▶ [Extract provided]:
________

Hiç fazla uzatmayalım. Dün gece Quaresma ne var ne yok herkesi
kurtardı.
Başta Tarık Ongun'u kurtardı, sonra takımı kurtardı, sonra Şenol
Güneş'i kurtardı, sonra maçı kurtardı. Yani kurtardı oğlu
kurtardı...
Aykut Kocaman, rakip takımları bozarak sonra kendi birkaç pozisyon
bularak maç oynatan bir teknik adam.
Tabii ki eldeki kadronun da etkisi var.
Şampiyonluğa oynayan dört takım içinde kadro açısından en zayıf
olan Fenerbahçe. En zengin olan da Beşiktaş.
Eğer şu anda ikisinin de 44 puanı varsa bu teknik adamların
birisinin takımını çok iyi kullandığını, diğerinin ise çok iyi
kullanamadığını görürsünüz.
Mesela bu maça Love ile başlanılmaz.
Net olarak Negredo ile başlanır.

________

▶ [Information provided]:
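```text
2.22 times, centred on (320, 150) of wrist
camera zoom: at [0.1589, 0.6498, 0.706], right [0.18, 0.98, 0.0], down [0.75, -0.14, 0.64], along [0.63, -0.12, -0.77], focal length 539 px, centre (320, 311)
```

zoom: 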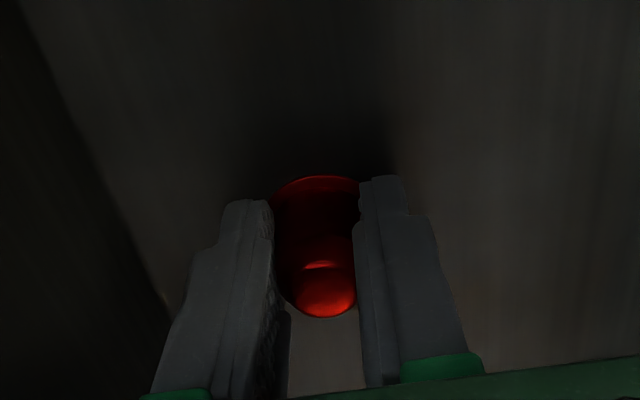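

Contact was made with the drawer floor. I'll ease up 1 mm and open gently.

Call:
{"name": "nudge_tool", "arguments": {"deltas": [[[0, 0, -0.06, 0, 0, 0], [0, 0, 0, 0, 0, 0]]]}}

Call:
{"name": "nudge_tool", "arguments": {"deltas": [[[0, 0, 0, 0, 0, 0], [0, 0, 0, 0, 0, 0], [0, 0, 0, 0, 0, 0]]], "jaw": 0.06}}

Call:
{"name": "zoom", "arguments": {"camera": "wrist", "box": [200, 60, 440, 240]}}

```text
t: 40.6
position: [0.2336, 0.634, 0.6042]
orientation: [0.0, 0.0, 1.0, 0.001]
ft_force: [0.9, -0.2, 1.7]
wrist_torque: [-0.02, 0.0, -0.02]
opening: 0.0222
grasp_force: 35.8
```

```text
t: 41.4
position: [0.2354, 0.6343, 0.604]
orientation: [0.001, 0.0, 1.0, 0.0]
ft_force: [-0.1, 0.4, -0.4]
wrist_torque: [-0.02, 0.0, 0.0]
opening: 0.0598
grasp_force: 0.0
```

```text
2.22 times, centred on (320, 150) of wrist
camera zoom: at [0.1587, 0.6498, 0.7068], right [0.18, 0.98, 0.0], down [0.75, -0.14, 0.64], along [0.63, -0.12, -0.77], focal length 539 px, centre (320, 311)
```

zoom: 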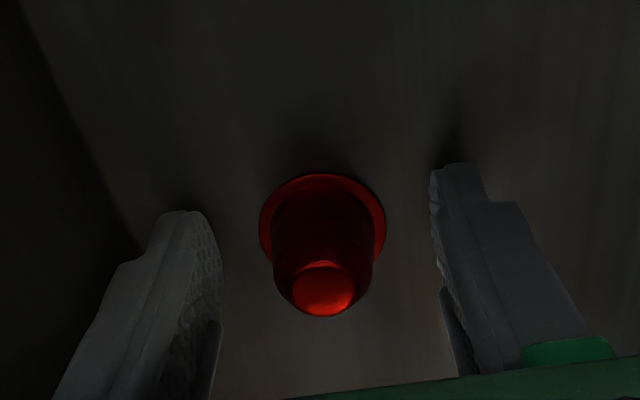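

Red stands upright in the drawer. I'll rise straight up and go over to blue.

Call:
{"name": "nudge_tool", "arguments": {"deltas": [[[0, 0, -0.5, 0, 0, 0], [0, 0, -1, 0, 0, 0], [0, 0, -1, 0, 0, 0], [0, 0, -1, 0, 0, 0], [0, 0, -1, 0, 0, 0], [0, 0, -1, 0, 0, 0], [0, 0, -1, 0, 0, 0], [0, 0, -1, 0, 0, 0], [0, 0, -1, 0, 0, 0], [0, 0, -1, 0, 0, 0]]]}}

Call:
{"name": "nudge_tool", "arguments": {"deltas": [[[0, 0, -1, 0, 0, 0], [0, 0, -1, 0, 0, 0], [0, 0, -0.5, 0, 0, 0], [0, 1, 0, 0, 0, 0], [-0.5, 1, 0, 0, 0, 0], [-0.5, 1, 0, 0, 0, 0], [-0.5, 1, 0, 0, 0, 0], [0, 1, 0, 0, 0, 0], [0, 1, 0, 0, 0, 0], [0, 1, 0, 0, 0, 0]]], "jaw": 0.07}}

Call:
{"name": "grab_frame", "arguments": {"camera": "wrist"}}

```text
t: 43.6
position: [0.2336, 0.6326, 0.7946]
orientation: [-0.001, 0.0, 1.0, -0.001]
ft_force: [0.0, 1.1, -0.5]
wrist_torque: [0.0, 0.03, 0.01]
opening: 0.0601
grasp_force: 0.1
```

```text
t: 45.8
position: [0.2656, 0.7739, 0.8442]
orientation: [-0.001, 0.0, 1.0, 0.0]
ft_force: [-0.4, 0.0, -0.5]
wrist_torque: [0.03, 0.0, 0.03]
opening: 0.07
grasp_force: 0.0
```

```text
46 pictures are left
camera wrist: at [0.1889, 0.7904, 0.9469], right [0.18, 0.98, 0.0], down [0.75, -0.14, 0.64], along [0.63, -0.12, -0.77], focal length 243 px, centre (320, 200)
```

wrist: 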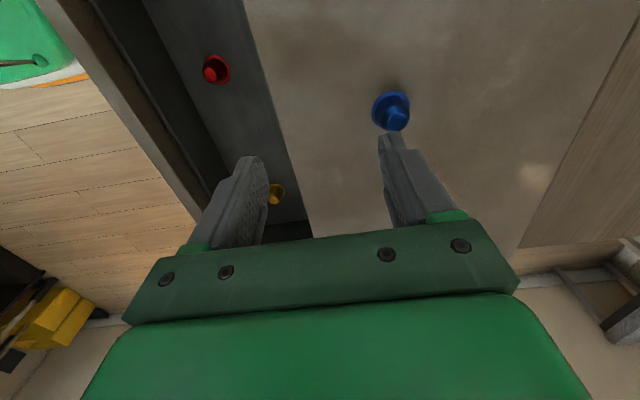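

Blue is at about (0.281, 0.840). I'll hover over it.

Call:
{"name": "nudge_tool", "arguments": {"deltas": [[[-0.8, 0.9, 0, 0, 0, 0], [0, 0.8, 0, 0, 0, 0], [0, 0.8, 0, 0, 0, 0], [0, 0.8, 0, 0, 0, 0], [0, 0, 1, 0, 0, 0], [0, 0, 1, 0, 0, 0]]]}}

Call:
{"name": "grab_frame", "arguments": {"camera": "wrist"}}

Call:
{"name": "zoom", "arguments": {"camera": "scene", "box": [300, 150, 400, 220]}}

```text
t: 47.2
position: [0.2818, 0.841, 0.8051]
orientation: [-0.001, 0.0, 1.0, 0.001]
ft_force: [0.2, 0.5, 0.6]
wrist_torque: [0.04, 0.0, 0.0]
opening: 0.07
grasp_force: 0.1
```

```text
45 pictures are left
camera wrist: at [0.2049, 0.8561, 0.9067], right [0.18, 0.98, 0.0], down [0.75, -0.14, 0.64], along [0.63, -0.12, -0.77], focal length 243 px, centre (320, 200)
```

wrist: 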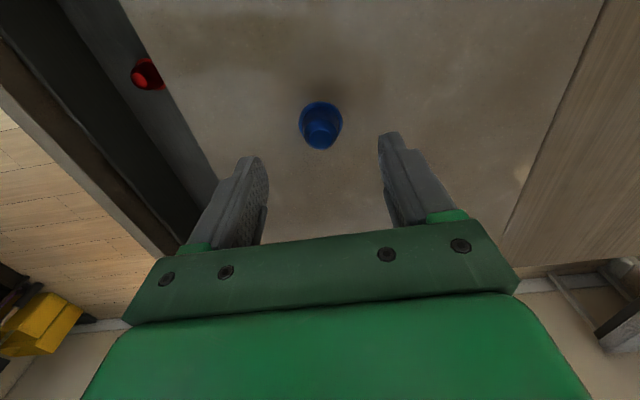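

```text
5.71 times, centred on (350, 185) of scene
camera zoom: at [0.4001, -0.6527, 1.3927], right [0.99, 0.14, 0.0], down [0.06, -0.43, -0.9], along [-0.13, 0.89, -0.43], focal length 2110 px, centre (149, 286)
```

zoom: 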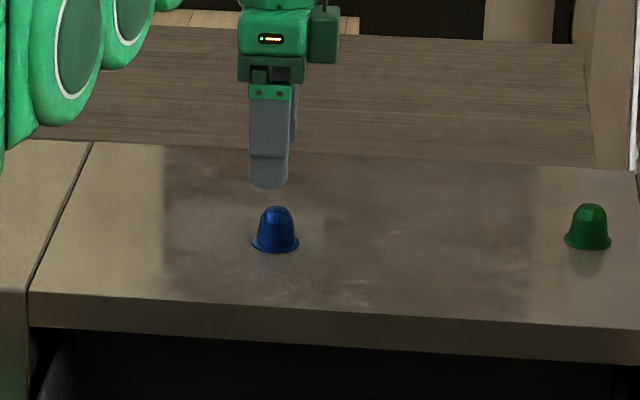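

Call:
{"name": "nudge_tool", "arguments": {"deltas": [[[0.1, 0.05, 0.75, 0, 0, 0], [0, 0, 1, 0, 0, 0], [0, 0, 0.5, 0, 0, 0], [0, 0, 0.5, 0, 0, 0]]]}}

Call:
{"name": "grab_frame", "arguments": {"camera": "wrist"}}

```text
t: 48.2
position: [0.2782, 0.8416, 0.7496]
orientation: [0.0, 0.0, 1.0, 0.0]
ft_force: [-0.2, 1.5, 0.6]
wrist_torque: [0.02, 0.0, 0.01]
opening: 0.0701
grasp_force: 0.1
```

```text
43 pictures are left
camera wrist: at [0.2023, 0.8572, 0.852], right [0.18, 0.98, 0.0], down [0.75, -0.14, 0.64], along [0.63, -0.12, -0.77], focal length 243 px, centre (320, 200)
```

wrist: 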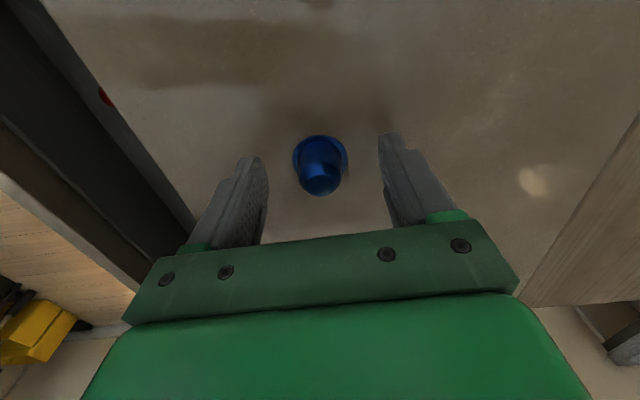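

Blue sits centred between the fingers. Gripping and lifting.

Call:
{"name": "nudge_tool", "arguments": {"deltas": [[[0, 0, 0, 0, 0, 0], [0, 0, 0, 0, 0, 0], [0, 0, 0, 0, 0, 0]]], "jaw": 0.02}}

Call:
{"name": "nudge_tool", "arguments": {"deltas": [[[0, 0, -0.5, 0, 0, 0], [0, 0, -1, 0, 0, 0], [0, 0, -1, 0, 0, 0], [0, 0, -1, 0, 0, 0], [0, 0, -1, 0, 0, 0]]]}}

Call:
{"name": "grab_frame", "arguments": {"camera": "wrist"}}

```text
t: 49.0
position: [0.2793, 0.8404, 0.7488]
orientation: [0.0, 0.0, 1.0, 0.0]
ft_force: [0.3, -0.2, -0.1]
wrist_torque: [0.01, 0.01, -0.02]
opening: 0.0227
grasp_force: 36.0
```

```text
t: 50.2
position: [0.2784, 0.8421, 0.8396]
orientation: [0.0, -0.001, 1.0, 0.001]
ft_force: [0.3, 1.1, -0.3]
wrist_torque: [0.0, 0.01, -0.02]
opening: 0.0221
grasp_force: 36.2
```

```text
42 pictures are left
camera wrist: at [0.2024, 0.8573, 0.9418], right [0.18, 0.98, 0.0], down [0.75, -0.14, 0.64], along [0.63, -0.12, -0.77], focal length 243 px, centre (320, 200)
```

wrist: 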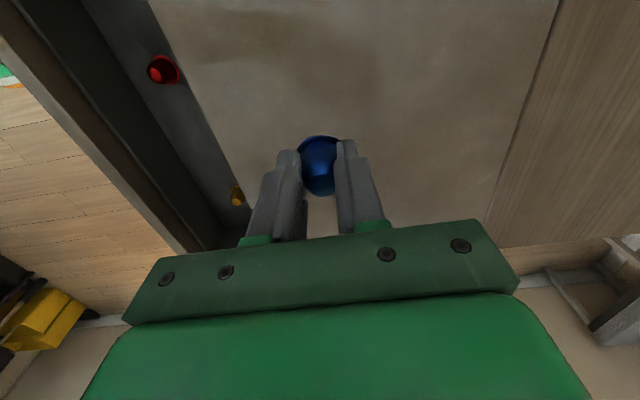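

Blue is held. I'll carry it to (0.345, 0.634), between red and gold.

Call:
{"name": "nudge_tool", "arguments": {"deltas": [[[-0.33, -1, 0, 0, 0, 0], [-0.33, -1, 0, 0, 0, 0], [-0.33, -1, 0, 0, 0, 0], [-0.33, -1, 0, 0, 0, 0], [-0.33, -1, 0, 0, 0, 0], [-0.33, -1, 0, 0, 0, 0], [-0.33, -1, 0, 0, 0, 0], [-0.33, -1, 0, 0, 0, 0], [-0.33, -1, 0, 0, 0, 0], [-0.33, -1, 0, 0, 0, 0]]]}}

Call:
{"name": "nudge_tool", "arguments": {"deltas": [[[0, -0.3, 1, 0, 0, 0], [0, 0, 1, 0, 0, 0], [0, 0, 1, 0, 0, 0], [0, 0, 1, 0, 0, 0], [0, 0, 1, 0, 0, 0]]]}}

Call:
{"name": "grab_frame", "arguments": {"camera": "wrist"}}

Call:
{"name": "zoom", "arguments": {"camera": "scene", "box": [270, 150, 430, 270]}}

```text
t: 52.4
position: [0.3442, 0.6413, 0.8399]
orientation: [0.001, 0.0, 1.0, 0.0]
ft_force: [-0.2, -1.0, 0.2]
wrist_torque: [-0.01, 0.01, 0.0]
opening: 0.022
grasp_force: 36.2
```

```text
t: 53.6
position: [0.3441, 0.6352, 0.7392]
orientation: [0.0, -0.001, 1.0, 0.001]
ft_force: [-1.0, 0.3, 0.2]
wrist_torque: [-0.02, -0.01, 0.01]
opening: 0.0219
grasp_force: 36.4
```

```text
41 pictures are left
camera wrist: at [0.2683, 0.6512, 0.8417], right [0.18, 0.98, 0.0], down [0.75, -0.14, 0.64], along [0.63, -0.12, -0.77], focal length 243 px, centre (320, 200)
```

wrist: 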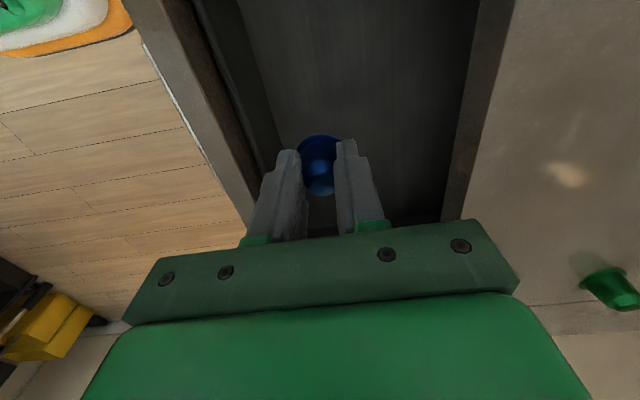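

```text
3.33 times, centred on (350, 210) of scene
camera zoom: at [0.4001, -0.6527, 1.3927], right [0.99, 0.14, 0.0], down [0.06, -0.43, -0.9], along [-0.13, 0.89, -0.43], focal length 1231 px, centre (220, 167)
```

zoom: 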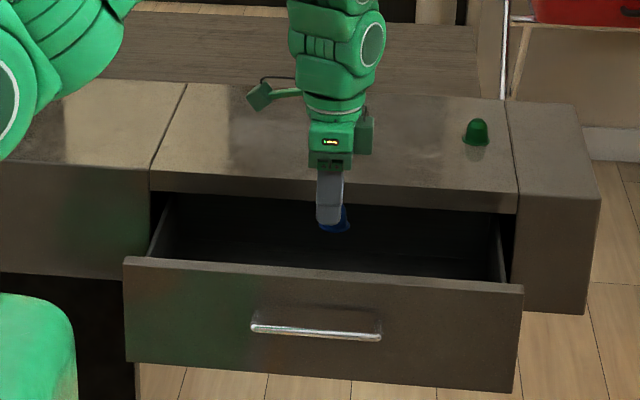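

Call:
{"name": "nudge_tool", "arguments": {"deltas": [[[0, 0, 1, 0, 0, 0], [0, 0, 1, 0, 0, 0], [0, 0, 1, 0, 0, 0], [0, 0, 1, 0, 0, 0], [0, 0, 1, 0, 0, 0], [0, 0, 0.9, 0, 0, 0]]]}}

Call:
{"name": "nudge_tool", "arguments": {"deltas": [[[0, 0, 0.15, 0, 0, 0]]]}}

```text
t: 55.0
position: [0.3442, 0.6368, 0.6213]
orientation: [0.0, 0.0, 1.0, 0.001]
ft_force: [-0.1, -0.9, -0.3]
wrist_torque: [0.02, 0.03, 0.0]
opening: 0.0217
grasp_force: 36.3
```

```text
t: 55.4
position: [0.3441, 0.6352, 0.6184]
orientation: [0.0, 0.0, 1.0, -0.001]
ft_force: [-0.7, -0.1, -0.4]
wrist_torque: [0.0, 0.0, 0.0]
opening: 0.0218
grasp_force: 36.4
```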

________

▶ [Problem requirements]: Transcribe the extract provided beginning at "Aykut Kocaman, rakip". Stop after "Negredo ile başlanır.".

▶ [Full response]:
Aykut Kocaman, rakip takımları bozarak sonra kendi birkaç pozisyon
bularak maç oynatan bir teknik adam.
Tabii ki eldeki kadronun da etkisi var.
Şampiyonluğa oynayan dört takım içinde kadro açısından en zayıf
olan Fenerbahçe. En zengin olan da Beşiktaş.
Eğer şu anda ikisinin de 44 puanı varsa bu teknik adamların
birisinin takımını çok iyi kullandığını, diğerinin ise çok iyi
kullanamadığını görürsünüz.
Mesela bu maça Love ile başlanılmaz.
Net olarak Negredo ile başlanır.